DOCUMENT EXCERPT:
__________
The nut plate 44 has the geometry of a strip extending in the longitudinal direction of the second connector body 17. The nut plate 44 has a pair of screw holes 45, and overlaps a lower face 12 b of the second printed wiring board 12. The screw holes 45 are spaced from each other in the longitudinal direction of the nut plate 44 so as to conform to the insertion holes 40 in the second printed wiring board 12.

In addition, the nut plate 44 has a pair of anchor sections 46 a and 45 b. The anchor sections 46 a and 46 b are located at opposite ends spaced in the longitudinal direction of the nut plate 44. The anchor section 46 a and 46 b are temporarily fixed to the lower face 12 b of the second printed wiring board 12 by means of, for instance, soldering. As a result of the temporal fixation, the screw holes 45 are brought into communication with the insertion holes 40 in the second printed wiring board 12.

The fixing screws 42 and 43 are caused to pass through the first and second printed wiring boards 11 and 12, and the first and second connector bodies 16 and 17; and thereafter screwed into the screw holes 45 in the nut plate 44. As a result of this screwing-in, the first and second printed wiring boards 11 and 12, and the first and second connector bodies 16 and 17 are integrally pinched between heads 42 a, 43 a of the fixing crews 42, 43, and the nut plate 44. Put another way, when the fixing screws 42 and 43 are screwed in, the first printed wiring board 11, the second printed wiring board 12, the first connector body 16, and the second connector body 17 receive a load for restraining relative movement therebetween.
__________
SOURCE DATA:
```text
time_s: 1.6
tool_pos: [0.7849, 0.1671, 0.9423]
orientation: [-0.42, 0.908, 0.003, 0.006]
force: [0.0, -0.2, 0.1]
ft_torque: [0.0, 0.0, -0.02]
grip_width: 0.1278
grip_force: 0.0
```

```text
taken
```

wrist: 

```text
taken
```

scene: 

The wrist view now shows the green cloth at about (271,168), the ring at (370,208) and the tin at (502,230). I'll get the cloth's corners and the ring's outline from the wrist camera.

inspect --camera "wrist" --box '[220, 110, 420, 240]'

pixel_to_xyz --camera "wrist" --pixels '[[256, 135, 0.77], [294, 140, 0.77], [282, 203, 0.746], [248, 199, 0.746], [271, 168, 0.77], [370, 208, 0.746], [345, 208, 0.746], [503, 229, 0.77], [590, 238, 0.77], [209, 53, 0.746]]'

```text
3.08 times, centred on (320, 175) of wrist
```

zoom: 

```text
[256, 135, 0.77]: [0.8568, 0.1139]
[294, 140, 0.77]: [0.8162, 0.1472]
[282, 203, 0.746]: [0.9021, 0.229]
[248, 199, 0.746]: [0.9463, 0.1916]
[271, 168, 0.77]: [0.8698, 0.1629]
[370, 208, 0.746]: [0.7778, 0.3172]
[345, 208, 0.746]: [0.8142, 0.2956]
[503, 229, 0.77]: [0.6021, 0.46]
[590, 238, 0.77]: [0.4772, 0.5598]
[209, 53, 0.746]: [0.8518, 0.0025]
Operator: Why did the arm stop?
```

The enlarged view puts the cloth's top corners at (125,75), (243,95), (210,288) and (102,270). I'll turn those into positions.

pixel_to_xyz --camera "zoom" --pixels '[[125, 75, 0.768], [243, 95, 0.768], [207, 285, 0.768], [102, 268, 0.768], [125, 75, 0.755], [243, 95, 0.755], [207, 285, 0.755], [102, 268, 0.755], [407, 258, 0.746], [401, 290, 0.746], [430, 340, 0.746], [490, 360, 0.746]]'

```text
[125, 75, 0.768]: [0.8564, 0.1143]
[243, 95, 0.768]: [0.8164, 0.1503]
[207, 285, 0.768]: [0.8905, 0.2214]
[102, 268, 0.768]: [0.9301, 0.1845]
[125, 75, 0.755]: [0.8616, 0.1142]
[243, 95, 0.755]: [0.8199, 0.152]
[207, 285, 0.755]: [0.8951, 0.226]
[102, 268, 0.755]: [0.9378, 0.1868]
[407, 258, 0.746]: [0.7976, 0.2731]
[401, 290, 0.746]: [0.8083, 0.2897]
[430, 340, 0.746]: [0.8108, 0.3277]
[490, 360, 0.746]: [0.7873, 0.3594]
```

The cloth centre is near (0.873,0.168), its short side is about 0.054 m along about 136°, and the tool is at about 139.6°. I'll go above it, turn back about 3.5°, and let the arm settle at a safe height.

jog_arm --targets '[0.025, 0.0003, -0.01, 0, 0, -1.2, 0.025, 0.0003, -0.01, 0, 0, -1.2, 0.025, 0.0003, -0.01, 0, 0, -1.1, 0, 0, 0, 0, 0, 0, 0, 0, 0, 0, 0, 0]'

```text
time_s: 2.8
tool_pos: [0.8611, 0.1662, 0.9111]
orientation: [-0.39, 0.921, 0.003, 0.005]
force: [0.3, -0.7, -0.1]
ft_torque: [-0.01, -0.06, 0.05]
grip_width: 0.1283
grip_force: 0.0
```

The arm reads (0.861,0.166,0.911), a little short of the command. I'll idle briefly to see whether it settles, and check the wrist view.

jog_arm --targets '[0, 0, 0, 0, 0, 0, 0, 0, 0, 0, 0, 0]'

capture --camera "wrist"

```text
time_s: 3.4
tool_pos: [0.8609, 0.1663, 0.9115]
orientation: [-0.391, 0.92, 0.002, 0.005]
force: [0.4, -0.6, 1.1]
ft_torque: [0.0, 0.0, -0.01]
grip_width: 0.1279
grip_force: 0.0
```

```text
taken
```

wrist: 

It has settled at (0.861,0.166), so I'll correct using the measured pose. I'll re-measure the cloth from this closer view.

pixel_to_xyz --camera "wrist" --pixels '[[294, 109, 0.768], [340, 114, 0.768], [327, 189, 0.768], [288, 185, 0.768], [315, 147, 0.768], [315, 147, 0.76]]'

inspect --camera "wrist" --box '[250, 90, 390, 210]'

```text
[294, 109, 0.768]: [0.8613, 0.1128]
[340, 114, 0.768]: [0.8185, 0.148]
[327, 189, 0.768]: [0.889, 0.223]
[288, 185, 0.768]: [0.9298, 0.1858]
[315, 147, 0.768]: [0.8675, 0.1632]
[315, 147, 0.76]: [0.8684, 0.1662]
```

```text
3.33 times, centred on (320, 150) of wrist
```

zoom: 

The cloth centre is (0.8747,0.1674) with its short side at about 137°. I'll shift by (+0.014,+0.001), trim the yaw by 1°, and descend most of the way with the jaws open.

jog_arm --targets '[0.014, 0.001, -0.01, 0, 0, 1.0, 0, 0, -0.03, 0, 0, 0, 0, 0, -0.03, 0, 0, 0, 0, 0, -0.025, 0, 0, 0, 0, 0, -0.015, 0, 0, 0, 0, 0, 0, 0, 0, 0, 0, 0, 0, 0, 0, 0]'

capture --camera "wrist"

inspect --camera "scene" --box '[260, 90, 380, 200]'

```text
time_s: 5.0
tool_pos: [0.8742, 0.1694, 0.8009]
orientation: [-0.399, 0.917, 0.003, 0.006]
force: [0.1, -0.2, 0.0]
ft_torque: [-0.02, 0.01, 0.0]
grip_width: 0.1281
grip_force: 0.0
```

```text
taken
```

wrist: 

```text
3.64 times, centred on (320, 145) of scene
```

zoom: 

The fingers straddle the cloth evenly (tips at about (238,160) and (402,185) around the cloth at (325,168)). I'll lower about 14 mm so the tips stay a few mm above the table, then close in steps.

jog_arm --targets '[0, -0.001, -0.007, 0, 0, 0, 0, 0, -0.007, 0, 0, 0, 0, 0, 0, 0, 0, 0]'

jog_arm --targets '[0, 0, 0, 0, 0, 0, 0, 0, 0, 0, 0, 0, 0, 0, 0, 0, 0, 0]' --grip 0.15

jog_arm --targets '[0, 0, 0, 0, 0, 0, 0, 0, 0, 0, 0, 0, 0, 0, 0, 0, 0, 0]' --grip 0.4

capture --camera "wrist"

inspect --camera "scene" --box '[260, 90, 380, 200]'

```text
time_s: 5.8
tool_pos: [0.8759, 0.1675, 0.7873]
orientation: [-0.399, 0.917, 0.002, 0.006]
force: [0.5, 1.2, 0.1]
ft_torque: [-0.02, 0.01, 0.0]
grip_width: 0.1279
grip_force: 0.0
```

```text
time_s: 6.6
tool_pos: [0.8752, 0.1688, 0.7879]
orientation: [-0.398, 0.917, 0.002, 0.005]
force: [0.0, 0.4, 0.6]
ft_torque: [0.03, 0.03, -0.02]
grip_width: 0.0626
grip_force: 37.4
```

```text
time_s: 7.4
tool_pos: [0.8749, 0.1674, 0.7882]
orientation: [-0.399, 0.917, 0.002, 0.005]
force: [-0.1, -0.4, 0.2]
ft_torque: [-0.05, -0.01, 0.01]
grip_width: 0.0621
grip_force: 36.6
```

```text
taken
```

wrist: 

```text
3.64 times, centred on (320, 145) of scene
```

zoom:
__________
TASK LIST:
**a.** Transcribe the document excerpt beginning at "The fixing screws 42 and 43 are caused". Stop after "relative movement therebetween.".
**b.** Give the continuation of the document excerpt.

RESPONSE LIST:
**a.**
The fixing screws 42 and 43 are caused to pass through the first and second printed wiring boards 11 and 12, and the first and second connector bodies 16 and 17; and thereafter screwed into the screw holes 45 in the nut plate 44. As a result of this screwing-in, the first and second printed wiring boards 11 and 12, and the first and second connector bodies 16 and 17 are integrally pinched between heads 42 a, 43 a of the fixing crews 42, 43, and the nut plate 44. Put another way, when the fixing screws 42 and 43 are screwed in, the first printed wiring board 11, the second printed wiring board 12, the first connector body 16, and the second connector body 17 receive a load for restraining relative movement therebetween.

**b.**
Next, processes for electrically connecting the first printed wiring board 11 to the second printed wiring board 12 with use of the stacking connector 15 will be described.

First, the first lead terminals 20 of the first connector body 16 are soldered onto the pads 23 on the first printed wiring board 11, thereby mounting the first connector body 16 on the lower face 11 a of the first printed wiring board 11. Similarly, the second lead terminals 32 of the second connector body 17 are soldered onto the pads 35 on the second printed wiring board 12, thereby mounting the second connector body 17 on the upper face 12 a of the second printed wiring board 12.

Next, the terminal support section 19 of the first connector body 16 is fitted in the fitting recess 30 of the second connector body 17. Hence, a gap G between the first printed wiring board 11 and the second printed wiring board 12 is set. Accordingly, the second sections 22 of the first lead terminals 20 and the second sections 34 of the second lead terminals 32 are brought into contact with each other, thereby electrically connecting the first printed wiring board 11 to the second printed wiring board 12 by way of the first and second lead terminals 20 and 32.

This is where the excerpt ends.